To rewind a bit, these awards were instituted in 2016, and entries were invited after being recommended by a panel of theatre people and critics from various cities. To begin with, the entries were from the major metros and in Hindi and English only—and they were judged by a panel of eminent theatre professionals. Two plays were invited from each city one in the Established and the other in the Emerging Category; for the winners there were fairly generous cash prizes too.
The second year, it was decided to include plays from all over the country in any language. The procedure for selections had to change as well. It was not possible to find people in every play producing centre, who would have seen every play and could recommend the best. So it was decided to invite entries from all over the country, throwing open the competition to all. If a group could not afford to shoot their plays, the META organizers offered to pay. All efforts were made to get as many entries from as many places as possible. A selection committee would then watch all the entries, nominate the best, so that the jury could pick the winners.
The problem is that watching a play on DVD is not the best way of deciding on its merits—how the DVDs looked depend on the expertise of the cameraman and editor. Yet another problem is that the actors and technicians were to be nominated from the plays that made it to the final ten on the basis of overall excellence, originality and so on. But what to do if a great performance pops up in a mediocre play, or a trashy play has a great set? No way of getting round that.

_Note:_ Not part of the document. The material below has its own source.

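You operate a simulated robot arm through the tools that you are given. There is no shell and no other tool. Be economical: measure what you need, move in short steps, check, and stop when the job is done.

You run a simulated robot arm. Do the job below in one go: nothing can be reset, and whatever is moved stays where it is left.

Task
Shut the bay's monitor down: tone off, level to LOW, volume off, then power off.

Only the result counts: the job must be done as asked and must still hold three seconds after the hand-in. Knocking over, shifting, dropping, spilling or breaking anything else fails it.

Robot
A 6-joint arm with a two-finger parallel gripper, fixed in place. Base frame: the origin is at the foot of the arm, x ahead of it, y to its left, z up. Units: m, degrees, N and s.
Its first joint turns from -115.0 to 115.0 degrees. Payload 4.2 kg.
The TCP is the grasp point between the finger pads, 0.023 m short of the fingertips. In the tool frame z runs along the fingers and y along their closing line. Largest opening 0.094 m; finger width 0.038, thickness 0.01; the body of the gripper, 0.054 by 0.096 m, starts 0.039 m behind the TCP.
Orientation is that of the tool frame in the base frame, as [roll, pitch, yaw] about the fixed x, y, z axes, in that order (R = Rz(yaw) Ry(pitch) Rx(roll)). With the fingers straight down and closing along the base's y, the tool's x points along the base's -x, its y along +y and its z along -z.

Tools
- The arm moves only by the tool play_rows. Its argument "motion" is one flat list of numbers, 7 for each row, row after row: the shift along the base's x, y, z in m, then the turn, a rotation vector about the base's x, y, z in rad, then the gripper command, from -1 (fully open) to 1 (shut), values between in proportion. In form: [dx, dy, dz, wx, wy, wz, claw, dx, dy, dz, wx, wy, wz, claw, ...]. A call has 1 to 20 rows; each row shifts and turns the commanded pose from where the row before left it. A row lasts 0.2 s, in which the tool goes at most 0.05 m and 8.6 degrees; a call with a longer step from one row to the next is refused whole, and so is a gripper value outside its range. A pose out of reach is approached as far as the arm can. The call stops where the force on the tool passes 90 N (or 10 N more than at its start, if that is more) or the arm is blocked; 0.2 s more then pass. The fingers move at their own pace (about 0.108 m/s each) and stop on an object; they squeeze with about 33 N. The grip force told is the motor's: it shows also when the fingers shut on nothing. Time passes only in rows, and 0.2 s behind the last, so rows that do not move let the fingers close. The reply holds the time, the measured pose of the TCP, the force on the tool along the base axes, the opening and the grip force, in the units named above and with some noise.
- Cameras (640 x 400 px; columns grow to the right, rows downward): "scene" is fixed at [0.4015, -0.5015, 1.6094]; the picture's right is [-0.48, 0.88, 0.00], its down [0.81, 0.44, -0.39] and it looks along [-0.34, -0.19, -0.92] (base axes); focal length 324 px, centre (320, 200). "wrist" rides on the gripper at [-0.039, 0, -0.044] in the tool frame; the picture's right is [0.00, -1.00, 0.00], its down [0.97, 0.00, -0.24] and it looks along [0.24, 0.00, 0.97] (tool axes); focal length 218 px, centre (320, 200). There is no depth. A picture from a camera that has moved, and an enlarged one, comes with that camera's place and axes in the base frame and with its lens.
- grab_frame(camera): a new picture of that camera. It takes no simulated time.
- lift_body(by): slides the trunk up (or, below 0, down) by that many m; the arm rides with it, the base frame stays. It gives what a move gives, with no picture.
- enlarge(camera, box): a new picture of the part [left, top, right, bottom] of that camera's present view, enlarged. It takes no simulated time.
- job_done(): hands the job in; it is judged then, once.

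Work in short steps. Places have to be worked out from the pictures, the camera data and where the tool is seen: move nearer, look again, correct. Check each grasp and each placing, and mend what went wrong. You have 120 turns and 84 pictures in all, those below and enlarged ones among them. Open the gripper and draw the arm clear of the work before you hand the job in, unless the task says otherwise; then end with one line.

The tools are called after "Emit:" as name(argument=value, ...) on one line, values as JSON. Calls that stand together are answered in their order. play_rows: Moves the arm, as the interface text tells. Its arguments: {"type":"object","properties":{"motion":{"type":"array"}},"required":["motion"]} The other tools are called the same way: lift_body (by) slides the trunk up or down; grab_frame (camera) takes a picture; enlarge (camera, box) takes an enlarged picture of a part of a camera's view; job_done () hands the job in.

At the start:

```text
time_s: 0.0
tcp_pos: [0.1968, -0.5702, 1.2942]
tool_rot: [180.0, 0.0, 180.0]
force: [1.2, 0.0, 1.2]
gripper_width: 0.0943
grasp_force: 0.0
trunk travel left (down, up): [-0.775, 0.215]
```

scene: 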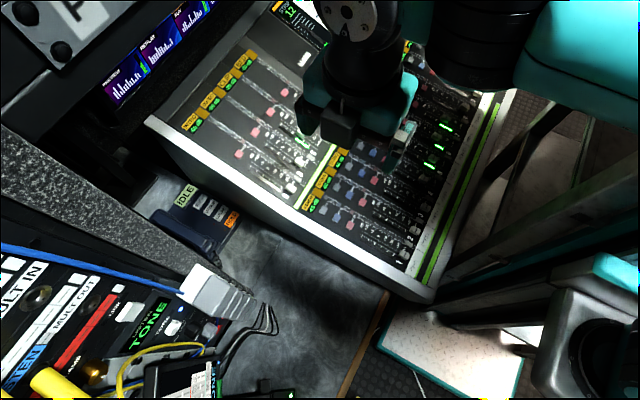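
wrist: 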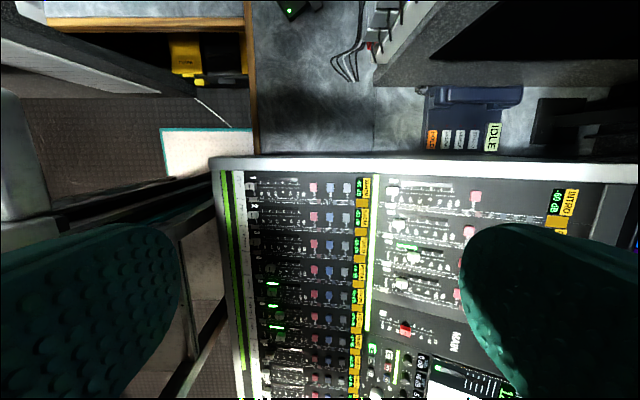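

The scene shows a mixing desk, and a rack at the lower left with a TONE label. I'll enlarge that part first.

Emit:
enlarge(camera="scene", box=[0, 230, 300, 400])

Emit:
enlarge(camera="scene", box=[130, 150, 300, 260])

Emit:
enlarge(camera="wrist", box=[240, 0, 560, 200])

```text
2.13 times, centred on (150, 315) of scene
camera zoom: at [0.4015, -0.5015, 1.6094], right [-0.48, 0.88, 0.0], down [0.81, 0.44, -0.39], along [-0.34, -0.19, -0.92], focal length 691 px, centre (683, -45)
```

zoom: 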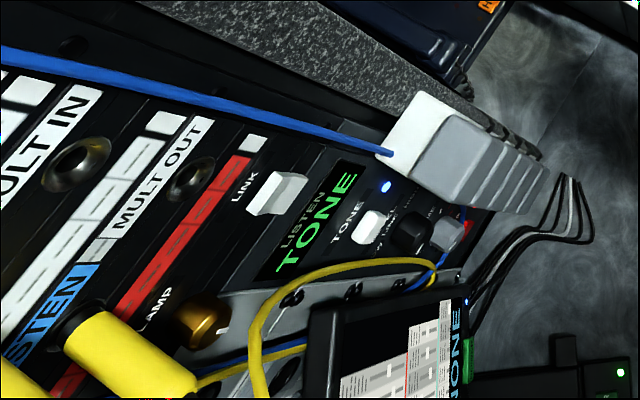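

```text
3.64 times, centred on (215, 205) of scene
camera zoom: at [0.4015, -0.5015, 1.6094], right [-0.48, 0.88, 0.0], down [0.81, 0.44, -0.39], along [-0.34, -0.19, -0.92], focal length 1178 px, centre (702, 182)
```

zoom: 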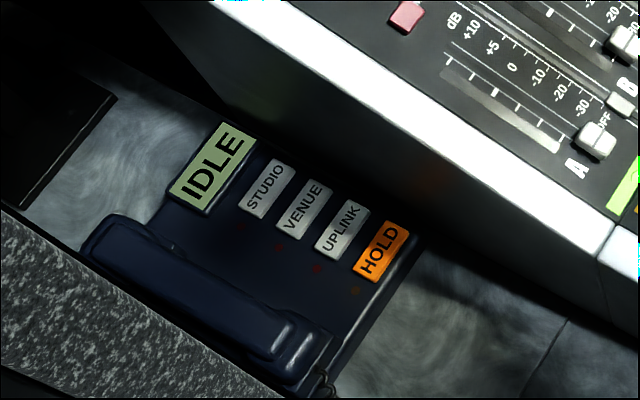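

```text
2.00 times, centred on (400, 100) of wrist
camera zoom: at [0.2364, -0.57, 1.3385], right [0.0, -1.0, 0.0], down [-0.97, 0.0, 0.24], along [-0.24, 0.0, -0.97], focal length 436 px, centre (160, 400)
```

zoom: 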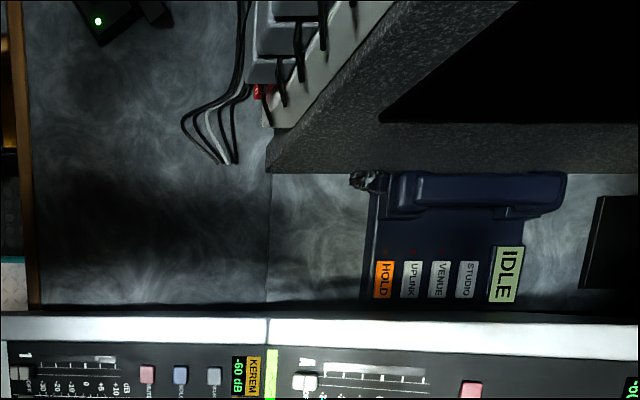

In terms of quality, contemporary subjects and —entries from Mumbai and Pune far outstrip the rest. Delhi can get the funding to mount lavish productions but with far less resources, Mumbai comes up with fine productions by groups like Akvarious, Arpana, Aranya and others. The quality of the performances in Mumbai plays—even the ones that didn't make it to the shortlist is of a high standard.
Some fine productions come in from Kerala, Kolkata, Bangalore and Assam, but in terms of subjects, most of them are still in the grip of the epics, folk tales, or the classics. Many plays from regional centres are high on enthusiasm but are staged sitcoms on shabby box-sets.
Still, over the last decade, there has been a huge improvement in the quality of plays that make it to the top ten. Apart from the three plays from Mumbai, the list includes: After Death – A Spiritual Journey directed by Vikram Mohan (Delhi), Akshayambara by Dramanon (Bangalore), Balcony by Sasidharan Naduvil (Kozhikode) Haoai (The Eleventh Planet) by Goutam Halder (Kolkata), Kugaimaravaacikal by Dr. S. Murugabhoopathy (Kovilpatty), Main Hun Yusuf Aur Yeh Hai Mera Bhai by Mohit Takalkar (Pune), The Cabinet of Dr. Caligari by Deepan Sivaraman (Delhi).
This year, it will be a hard-fought battle for the prizes!